===== EXCERPT TO READ =====
The parlor game has begun, and according to the grapevine John Kerry will be Hillary Clinton's replacement.

"John Kerry Is Top Prospect for Next Secretary of State," reads the headline of a Boston Globe article that has Susan Rice, the U.S. ambassador to the United Nations, and Thomas Donilon, President Obama's national security adviser, as his closest competitors.

How will Kerry serve in his position, if chosen? Probably cautiously, and with little rocking of the boat.

Certainly, Kerry has shown political daring at various times in his life. The most famous example was early on when as a returning (and highly decorated) Vietnam vet he gave an impassioned speech that called into question the wisdom of the war.

"We are asking Americans to think about that because how do you ask a man to be the last man to dies in Vietnam?" he famously asked Congress. "How do you ask a man to be the last man to die for a mistake?"

On other occasions later during his career as a Senator, he exhibited flashes of the same boldness. He was the chair of the Senate committee looking into the Iran/Contra scandal and played a major role in unearthing many of its misdeeds, including official U.S. tolerance of drug dealing.

"It is clear that individuals who provided support for the Contras were involved in drug trafficking ... and elements of the Contras themselves knowingly received financial and material assistance from drug traffickers," the Kerry Committee stated.

Kerry also headed an investigation that exposed massive skullduggery at BCCI, a bank that was involved in every sort of illegal activity possible.
===== MATERIAL PROVIDED =====
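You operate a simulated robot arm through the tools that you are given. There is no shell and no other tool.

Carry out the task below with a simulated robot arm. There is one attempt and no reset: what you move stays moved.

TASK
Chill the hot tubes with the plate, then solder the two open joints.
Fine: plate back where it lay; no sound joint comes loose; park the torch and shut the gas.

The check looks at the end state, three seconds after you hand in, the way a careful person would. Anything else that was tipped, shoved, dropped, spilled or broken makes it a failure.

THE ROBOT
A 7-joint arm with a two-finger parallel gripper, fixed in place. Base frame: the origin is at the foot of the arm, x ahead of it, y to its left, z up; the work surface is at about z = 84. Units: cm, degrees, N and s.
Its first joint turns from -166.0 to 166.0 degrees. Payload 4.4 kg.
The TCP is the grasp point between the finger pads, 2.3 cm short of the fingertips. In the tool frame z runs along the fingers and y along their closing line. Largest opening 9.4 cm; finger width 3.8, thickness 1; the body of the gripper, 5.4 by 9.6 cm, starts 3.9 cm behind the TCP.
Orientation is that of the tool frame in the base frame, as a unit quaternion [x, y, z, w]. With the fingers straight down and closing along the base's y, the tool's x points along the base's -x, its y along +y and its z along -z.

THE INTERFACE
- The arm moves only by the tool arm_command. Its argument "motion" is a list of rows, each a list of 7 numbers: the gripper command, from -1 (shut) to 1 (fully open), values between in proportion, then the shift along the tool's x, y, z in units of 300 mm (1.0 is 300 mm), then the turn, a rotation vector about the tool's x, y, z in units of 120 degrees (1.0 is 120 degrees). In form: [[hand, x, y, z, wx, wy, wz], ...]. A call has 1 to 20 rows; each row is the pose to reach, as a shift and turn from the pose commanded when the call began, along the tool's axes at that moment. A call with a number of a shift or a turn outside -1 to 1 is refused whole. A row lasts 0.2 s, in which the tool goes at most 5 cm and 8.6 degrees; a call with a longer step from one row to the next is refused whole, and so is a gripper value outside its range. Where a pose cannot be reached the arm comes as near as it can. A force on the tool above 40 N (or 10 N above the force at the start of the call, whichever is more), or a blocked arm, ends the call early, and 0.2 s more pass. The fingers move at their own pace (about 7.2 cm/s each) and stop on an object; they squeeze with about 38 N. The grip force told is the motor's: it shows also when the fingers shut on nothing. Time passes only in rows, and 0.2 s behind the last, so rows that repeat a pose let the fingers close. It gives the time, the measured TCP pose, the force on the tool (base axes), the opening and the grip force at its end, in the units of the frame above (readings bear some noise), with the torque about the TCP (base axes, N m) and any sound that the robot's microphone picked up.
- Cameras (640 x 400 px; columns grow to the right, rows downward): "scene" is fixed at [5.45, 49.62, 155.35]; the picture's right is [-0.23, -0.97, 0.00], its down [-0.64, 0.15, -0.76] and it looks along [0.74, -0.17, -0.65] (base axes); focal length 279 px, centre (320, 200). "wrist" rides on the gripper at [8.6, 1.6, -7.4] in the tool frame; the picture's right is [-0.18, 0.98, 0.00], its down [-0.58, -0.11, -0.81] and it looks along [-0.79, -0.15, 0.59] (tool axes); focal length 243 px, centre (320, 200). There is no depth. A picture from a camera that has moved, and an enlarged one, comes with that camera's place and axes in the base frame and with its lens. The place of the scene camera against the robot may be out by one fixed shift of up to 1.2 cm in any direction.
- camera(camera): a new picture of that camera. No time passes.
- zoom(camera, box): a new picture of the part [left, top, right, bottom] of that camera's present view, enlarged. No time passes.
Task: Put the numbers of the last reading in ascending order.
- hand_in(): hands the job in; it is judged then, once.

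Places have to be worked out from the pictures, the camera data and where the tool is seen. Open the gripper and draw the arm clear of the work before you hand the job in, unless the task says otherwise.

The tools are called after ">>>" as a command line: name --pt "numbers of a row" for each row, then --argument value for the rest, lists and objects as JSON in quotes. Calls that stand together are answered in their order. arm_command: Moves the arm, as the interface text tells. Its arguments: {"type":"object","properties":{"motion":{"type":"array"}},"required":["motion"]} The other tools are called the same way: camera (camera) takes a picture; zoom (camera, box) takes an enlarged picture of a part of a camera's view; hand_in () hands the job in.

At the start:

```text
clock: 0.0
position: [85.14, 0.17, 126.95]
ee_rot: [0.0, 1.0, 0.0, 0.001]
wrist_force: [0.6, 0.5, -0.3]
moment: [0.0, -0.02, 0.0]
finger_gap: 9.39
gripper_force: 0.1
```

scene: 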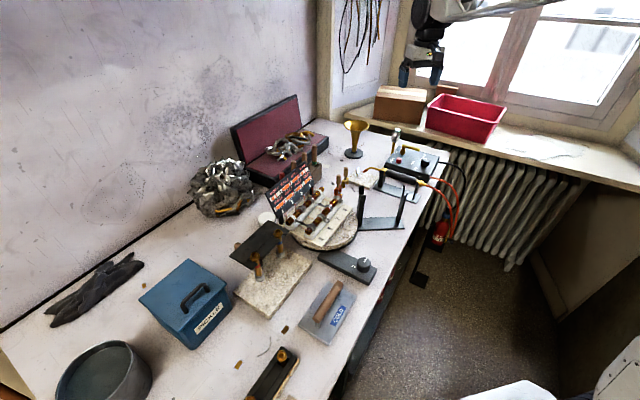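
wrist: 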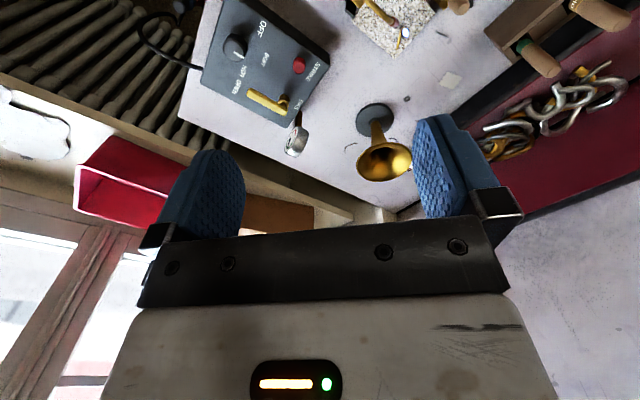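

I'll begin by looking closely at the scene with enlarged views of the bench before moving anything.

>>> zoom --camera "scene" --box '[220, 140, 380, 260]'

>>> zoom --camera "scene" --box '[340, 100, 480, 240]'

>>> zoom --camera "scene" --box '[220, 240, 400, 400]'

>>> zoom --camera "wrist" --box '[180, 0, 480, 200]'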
=====
| STATED EXERCISE A |
In the excerpt to read, find "How will Kerry" and reproduce everything up to and including "of the war.".
| STATED EXERCISE B |
Proceeding from the line containing "Fine: plate back" through the line containing "Its first joint", transcribe the lines above exactly, both end lines included.

| WRITTEN ANSWER A |
How will Kerry serve in his position, if chosen? Probably cautiously, and with little rocking of the boat.

Certainly, Kerry has shown political daring at various times in his life. The most famous example was early on when as a returning (and highly decorated) Vietnam vet he gave an impassioned speech that called into question the wisdom of the war.

| WRITTEN ANSWER B |
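Fine: plate back where it lay; no sound joint comes loose; park the torch and shut the gas.

The check looks at the end state, three seconds after you hand in, the way a careful person would. Anything else that was tipped, shoved, dropped, spilled or broken makes it a failure.

THE ROBOT
A 7-joint arm with a two-finger parallel gripper, fixed in place. Base frame: the origin is at the foot of the arm, x ahead of it, y to its left, z up; the work surface is at about z = 84. Units: cm, degrees, N and s.
Its first joint turns from -166.0 to 166.0 degrees. Payload 4.4 kg.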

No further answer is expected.